Midden, Rush, Co. Dublin

Beneath a Neolithic passage tomb on a small headland south of Loughshinney Village, the ground holds something older still.

Before the tomb was ever raised, people were already gathering here, eating, discarding, leaving behind the compacted remnants of meals and daily life that archaeologists call a midden. What makes this particular spot quietly remarkable is what that midden may also contain: a possible microlith, a tiny worked flint blade of the kind associated with Mesolithic hunter-gatherers, suggesting the headland was a place of human activity long before the monument builders arrived.

The find was recorded by Flanagan in 1984, and the site sits within a wider coastal landscape that clearly attracted successive generations across deep stretches of prehistory. A passage tomb is a megalithic burial monument, typically consisting of a stone-lined corridor leading to a chamber, covered by a cairn or mound, and generally associated in Ireland with Neolithic farming communities from roughly 4000 to 2500 BC. The fact that this one was built directly over earlier midden deposits points to something more layered than simple monument construction. Whether the tomb builders were aware they were raising their structure over older refuse, or whether the accumulated organic material simply made for useful ground, is not something the record tells us. What it does suggest is that the headland carried meaning, or at least sustained use, across a considerable span of time. The site is catalogued under the reference DU008-013001.
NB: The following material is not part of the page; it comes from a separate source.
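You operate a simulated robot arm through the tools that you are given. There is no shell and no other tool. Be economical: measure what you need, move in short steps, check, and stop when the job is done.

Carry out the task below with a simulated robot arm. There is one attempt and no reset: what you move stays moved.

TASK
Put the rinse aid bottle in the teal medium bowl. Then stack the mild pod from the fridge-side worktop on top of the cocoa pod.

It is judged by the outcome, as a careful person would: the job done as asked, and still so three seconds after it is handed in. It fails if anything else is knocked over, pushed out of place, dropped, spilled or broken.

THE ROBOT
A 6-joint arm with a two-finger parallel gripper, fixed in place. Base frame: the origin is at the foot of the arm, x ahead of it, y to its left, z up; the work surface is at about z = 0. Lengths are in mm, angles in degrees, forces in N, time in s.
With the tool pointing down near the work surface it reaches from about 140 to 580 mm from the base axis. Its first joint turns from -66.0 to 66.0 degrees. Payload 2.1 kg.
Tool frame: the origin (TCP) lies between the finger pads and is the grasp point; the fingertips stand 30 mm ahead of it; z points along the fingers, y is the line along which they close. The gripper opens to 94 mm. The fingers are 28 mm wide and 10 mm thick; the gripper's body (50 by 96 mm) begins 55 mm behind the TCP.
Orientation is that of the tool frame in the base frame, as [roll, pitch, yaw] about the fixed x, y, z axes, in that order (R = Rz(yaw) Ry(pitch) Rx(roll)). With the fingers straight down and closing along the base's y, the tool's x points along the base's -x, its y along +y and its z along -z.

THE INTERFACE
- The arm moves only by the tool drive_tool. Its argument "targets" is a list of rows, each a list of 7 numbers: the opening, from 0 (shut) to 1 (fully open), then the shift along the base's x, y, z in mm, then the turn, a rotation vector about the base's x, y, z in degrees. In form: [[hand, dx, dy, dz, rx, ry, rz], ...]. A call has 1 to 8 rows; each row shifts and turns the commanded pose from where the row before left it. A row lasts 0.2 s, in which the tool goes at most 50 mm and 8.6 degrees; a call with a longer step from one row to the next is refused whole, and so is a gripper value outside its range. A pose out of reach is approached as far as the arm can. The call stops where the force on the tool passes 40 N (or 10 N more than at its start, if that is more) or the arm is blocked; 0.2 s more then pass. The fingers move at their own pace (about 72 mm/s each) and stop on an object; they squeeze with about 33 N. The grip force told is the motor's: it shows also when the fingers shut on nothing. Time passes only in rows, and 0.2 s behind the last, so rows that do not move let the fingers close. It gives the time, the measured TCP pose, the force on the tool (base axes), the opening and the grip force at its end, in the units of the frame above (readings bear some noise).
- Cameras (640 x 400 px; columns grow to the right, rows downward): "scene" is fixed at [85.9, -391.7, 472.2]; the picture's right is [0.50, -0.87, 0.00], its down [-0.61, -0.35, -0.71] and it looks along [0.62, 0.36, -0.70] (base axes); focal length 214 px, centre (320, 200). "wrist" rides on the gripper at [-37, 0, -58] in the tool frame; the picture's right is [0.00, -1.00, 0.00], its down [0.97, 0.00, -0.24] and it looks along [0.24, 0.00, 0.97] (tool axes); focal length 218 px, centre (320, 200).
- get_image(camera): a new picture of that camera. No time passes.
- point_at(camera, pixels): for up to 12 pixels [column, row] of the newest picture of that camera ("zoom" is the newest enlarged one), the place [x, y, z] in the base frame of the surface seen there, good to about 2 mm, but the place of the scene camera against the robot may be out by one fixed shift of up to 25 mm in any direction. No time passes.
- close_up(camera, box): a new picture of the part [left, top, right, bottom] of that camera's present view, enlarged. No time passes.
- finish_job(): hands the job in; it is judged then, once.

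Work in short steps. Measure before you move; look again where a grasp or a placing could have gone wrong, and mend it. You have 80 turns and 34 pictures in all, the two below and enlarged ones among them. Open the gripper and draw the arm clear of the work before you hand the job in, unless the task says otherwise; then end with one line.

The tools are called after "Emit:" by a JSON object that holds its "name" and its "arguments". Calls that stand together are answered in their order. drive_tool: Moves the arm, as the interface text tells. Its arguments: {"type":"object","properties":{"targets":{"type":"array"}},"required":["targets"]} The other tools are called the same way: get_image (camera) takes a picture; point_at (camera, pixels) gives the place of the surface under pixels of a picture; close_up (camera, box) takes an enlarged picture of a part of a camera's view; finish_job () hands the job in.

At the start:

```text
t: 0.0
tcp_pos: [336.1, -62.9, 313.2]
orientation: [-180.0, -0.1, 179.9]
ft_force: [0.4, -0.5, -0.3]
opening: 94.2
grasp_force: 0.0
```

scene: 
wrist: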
The headland lies south of Loughshinney, a small coastal settlement in north County Dublin, between Rush and Skerries. The area is accessible by road, and the low coastal topography means the wider landscape is easy to read on foot. The midden and passage tomb are not visitor attractions in any formal sense, and there is nothing dramatically visible at ground level. What rewards attention here is the layering implied by the archaeology: a shoreline where people camped and foraged, and where, centuries or millennia later, others chose to bury their dead.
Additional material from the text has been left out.